I point out that none of the students (at least not here in Lubbock, Texas) would walk up to their grandmothers, throw their arms around her shoulders and ask, "Hey, babe. Wanna have some hot fun tonight?" On the other hand, they wouldn't use "grandmother talk" with their roommates. The students have no trouble grasping this concept.
I see two problems, however, when it comes to this sort of discussion. First, I don't understand why so many teachers themselves seem to ignore context. They treat email like term papers, when the email comes from students. So many, many teachers, both in and out of English departments, refuse to answer or send back lectures to students who use texting in their correspondence.
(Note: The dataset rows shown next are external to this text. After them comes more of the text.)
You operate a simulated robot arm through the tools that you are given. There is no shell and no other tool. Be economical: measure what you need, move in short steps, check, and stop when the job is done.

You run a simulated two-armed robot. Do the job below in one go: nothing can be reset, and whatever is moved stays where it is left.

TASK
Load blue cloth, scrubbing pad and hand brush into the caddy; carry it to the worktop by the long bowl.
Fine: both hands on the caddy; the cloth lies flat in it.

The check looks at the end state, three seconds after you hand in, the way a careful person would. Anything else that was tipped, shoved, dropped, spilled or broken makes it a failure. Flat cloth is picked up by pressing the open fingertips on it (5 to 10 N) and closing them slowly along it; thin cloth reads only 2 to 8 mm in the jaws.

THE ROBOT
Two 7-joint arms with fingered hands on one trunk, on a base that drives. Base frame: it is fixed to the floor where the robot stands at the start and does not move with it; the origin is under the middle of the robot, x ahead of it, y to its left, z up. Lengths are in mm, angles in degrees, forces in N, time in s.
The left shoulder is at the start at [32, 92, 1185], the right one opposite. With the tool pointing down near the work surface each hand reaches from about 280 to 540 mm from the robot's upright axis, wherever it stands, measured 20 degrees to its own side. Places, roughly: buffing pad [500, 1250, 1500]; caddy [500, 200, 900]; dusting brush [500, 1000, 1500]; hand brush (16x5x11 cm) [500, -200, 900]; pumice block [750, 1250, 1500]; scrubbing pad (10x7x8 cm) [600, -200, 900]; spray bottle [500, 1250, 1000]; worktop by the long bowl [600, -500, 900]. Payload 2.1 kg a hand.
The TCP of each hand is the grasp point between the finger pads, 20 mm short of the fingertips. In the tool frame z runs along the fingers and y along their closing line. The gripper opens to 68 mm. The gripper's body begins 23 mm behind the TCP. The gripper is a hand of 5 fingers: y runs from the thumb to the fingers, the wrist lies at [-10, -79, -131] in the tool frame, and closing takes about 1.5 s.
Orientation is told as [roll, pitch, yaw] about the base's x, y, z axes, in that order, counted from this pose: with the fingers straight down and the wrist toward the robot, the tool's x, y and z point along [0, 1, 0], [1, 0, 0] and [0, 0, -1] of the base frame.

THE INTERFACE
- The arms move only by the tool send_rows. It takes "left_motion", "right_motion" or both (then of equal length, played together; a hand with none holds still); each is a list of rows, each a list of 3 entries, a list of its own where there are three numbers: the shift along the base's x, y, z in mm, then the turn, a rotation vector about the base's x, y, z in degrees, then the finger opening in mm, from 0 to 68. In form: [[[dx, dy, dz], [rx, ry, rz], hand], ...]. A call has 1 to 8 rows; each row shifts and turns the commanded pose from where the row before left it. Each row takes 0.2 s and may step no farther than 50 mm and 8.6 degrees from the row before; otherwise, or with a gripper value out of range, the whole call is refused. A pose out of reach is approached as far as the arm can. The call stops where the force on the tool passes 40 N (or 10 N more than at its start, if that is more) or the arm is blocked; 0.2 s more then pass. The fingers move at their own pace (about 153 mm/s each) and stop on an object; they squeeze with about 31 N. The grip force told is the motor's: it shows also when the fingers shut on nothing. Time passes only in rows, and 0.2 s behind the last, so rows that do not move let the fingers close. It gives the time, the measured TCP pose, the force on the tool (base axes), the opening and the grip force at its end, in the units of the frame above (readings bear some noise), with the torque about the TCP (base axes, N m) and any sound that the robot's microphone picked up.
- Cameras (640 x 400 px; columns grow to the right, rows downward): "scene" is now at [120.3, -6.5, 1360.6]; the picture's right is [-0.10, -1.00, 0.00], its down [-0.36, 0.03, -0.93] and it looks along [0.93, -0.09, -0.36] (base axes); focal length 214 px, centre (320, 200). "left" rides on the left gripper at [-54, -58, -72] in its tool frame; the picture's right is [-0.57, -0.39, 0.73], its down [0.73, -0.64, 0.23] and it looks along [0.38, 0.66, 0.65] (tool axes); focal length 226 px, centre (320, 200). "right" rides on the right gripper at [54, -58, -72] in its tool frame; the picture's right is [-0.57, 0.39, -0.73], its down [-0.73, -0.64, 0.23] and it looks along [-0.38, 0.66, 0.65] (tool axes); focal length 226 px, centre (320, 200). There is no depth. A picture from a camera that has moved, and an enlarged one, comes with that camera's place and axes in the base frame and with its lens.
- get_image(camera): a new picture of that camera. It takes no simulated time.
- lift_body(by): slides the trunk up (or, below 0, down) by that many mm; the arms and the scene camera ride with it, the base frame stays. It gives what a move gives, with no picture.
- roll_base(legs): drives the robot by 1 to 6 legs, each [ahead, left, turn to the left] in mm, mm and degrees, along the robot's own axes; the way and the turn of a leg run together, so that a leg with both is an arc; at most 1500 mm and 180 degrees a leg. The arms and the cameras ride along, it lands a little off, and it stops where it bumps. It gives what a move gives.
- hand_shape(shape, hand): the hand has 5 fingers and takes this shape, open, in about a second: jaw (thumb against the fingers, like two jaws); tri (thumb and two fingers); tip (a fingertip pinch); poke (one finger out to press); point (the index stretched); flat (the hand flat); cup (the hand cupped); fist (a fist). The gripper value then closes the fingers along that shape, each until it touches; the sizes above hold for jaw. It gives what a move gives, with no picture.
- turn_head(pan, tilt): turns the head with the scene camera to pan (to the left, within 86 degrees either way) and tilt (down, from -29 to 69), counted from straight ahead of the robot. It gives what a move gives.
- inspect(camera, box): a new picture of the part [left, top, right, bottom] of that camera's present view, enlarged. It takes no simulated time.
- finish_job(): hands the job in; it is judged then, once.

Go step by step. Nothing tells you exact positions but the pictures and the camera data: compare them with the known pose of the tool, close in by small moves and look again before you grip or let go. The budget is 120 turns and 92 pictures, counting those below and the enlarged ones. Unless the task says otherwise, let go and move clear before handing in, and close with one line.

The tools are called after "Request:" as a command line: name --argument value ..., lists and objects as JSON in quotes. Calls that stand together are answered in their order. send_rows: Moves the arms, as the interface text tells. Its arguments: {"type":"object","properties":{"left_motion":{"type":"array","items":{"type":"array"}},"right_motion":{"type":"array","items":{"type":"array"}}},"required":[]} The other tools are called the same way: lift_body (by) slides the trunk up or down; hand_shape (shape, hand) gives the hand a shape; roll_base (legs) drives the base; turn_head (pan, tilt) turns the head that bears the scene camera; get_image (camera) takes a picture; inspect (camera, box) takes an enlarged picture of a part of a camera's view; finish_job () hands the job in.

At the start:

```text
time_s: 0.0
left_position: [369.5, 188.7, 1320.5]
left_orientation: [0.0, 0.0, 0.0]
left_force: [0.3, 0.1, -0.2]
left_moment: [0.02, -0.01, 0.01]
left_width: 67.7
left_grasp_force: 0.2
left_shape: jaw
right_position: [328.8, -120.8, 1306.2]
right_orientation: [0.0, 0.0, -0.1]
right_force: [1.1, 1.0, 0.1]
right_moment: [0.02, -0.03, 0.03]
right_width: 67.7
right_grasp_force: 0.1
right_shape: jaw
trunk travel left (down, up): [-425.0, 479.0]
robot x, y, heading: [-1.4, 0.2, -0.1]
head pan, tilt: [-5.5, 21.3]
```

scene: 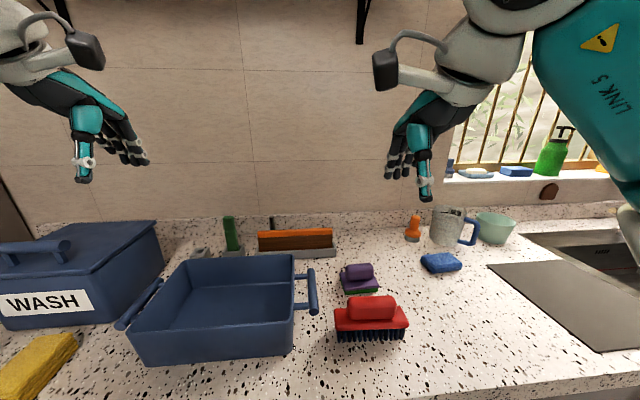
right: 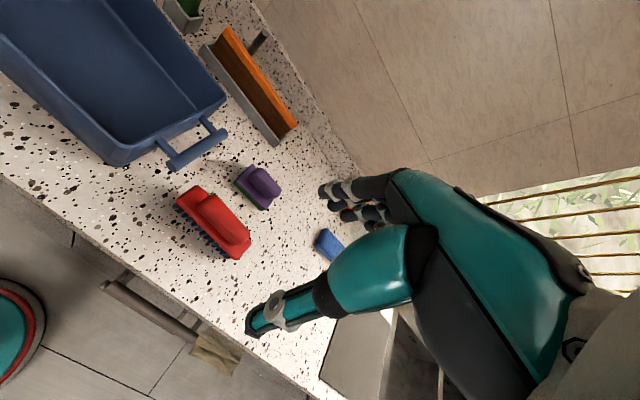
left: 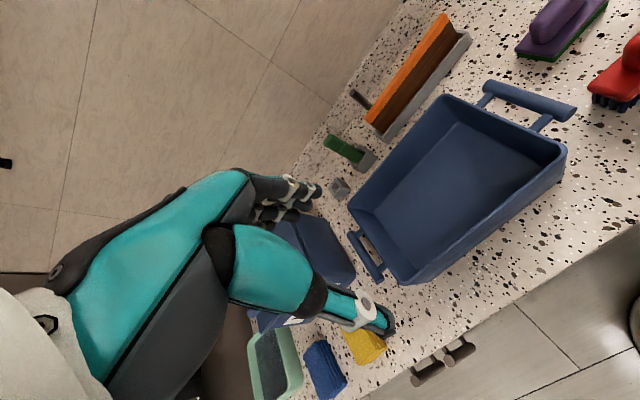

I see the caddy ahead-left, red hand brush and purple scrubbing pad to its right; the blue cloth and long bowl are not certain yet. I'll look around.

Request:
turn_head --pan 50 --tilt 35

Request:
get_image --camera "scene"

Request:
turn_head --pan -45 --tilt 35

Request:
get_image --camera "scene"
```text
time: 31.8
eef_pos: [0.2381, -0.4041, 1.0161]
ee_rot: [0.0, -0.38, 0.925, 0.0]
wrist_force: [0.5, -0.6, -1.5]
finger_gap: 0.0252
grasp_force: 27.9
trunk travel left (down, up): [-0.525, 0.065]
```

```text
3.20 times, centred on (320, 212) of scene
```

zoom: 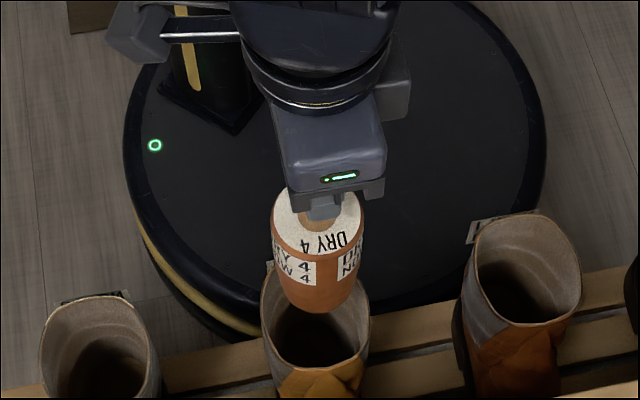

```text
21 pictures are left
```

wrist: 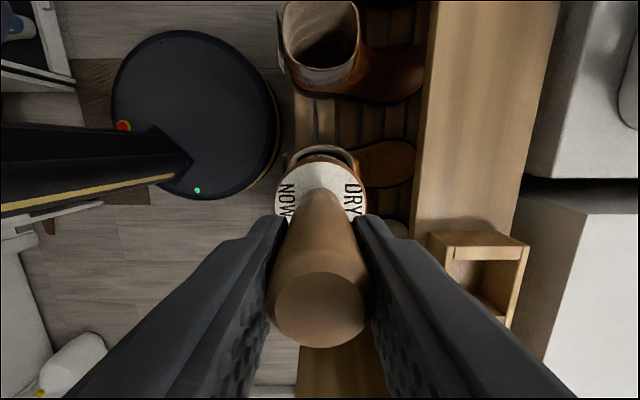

Excuse me, but out of the classroom is out of the classroom. Unless the email was part of an assignment, I don't see why "teachers" can't learn the appropriate language for this out of the classroom form of communication.
My second problem has to do with the whole question of so-called Standard English. For more than a decade, I, an American, taught "English" to students in Nigeria. I had to learn British idiom to succeed, but I also had to learn Nigerian Pidgin AND Nigerian USE of English (for example, a bureaucrat out of his office is said to be "not on seat" and someone who dips his hand into someone else's salary is said to "chop" the other person's money). I couldn't tell my students they were WRONG when they didn't say things the American way.
BTW, do most American English teachers realize that British English does not have the entity that we call a comma splice. The Brits use commas all the time in places where Americans insist on semicolons. And who says we MUST NOT start a sentence with a conjunction? That a preposition is not a thing to end a sentence with? That one should NEVER use fragments? Etc, etc, and so forth.
We don't speak the way Shakespeare did, and I don't expect English 400 years from now to sound as it does today. Unless it becomes a dead language like Latin. Let us not, in the name of education (or gate-keeping) kill a living language.